Survivors of ISIS prisons talk of “The Scorpion.” With his hands tied diagonally behind his back, the prisoner is left for hours in a squeeze box measuring 60 cm by 40 cm, with a bolted iron door. “If they forget him, it’s too bad for him,” Asyad says. “This is not to mention the beatings.”
Asyad and his colleagues also struggle to document the war crimes that could one day be used to charge Bashar al-Assad’s regime with crimes against humanity.
On Sept. 29, he was 500 meters away when he says government planes struck a Raqqa high school. “When I arrived I saw about 30 people in pieces,” he says. “We removed the body parts and took the survivors to hospital.”
Asyad and his team cover all bases when they gather evidence. At the scene, he interviewed survivors who said the plane had fired two rockets as children arrived at school at 8 a.m. He returned to the school later that day to document witness statements by video and to gather footage of the attack itself.

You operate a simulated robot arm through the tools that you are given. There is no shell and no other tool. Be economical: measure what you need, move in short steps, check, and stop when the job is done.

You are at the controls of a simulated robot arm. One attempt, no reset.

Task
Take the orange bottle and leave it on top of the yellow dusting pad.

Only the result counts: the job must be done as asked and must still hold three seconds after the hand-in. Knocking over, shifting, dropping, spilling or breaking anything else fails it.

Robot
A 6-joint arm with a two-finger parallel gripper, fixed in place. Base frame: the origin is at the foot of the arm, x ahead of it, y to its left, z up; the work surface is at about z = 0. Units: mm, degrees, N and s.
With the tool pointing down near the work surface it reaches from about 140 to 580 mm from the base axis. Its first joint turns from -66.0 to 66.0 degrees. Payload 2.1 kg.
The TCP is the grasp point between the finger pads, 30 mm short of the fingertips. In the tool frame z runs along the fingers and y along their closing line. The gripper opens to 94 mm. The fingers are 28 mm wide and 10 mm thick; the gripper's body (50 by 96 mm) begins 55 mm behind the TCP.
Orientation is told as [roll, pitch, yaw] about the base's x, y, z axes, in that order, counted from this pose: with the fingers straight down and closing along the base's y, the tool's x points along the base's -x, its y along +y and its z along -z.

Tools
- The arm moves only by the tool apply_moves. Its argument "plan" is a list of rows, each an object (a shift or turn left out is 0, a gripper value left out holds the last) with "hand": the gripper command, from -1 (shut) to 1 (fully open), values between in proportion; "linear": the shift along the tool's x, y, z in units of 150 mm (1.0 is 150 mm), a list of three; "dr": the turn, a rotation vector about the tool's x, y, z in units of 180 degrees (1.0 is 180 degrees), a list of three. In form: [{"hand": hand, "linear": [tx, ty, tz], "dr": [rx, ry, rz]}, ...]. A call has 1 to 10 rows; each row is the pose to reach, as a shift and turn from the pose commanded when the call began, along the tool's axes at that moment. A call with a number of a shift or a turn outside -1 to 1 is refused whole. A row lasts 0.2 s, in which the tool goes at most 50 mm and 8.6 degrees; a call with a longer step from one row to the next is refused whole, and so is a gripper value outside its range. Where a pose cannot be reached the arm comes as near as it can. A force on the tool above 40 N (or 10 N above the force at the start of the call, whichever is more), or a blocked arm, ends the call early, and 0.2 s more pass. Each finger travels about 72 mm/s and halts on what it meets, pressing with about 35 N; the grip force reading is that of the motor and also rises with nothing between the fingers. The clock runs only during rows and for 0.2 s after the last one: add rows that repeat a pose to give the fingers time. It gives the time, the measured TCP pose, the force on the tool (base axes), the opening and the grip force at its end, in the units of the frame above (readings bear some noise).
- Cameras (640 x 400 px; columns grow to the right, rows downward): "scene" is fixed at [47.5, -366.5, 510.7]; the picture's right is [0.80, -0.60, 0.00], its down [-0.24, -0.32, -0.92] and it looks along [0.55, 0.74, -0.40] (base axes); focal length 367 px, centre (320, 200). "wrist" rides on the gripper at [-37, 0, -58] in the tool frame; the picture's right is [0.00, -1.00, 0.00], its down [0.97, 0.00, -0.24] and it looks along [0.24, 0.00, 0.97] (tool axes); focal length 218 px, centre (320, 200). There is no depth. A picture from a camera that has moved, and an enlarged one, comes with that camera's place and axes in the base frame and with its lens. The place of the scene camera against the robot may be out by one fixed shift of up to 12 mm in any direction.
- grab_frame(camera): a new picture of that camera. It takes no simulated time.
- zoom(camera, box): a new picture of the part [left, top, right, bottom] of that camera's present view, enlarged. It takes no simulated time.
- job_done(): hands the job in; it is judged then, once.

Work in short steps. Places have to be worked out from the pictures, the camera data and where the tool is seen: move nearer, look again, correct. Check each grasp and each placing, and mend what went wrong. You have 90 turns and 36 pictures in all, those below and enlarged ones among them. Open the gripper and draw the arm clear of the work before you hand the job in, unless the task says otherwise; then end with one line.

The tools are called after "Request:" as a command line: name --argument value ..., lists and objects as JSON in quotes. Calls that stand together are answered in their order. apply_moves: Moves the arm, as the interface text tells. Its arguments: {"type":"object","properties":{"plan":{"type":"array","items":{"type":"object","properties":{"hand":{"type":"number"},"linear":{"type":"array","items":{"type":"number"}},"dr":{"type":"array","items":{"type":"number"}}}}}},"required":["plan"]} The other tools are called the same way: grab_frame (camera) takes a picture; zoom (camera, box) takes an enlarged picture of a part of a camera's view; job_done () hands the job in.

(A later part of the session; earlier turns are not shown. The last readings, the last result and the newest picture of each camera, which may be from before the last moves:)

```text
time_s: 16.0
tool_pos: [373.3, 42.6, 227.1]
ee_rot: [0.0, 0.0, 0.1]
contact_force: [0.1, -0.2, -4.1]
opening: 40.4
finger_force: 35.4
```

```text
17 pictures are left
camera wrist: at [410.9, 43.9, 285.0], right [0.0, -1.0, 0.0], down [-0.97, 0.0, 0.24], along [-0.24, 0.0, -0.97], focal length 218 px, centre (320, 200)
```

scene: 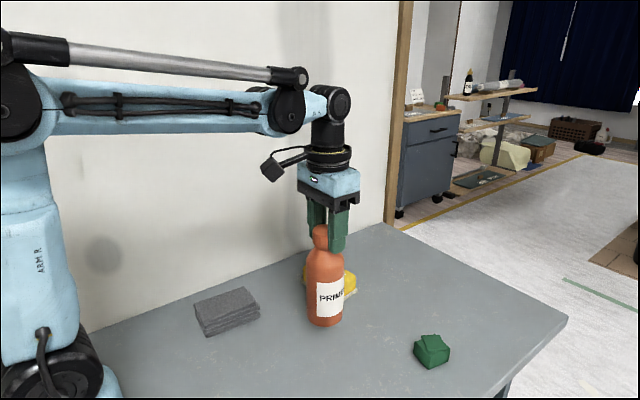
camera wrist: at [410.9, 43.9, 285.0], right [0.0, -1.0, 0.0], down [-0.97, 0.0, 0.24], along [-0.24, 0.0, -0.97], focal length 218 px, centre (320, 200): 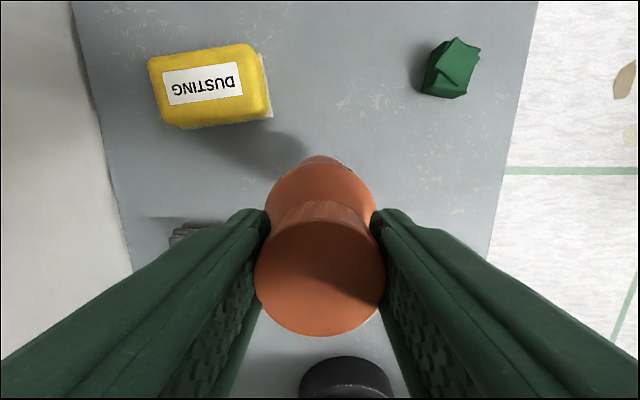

He was not as lucky collecting rocket fragments; the local children had taken them to use as toys.
The original video of the attack, collected by the lawyer, could be used as evidence should the regime be tried for war crimes. He says YouTube uploads mean little in a court of law. “I thought the video alone would be enough, but now I know I have to keep this video card safe. I will guard it with my life.”
Once he’d finished for the day, Asyad learned his 16-year-old cousin was among the dead. “He was one of the corpses I collected,” he says. “I lifted him and helped the responders, but I didn’t see that it was him until I was at the hospital.”
Still, Asyad, who has four young children, says he now fears ISIS more than the regime. He believes he is protected in Raqqa because he is known among the local Islamist leaders as a Muslim conservative, open to their ideas and religious beliefs. But he draws a line between himself and ISIS. “I haven’t reached their level of extremism because I’m normal,” he says, “and I believe in justice.”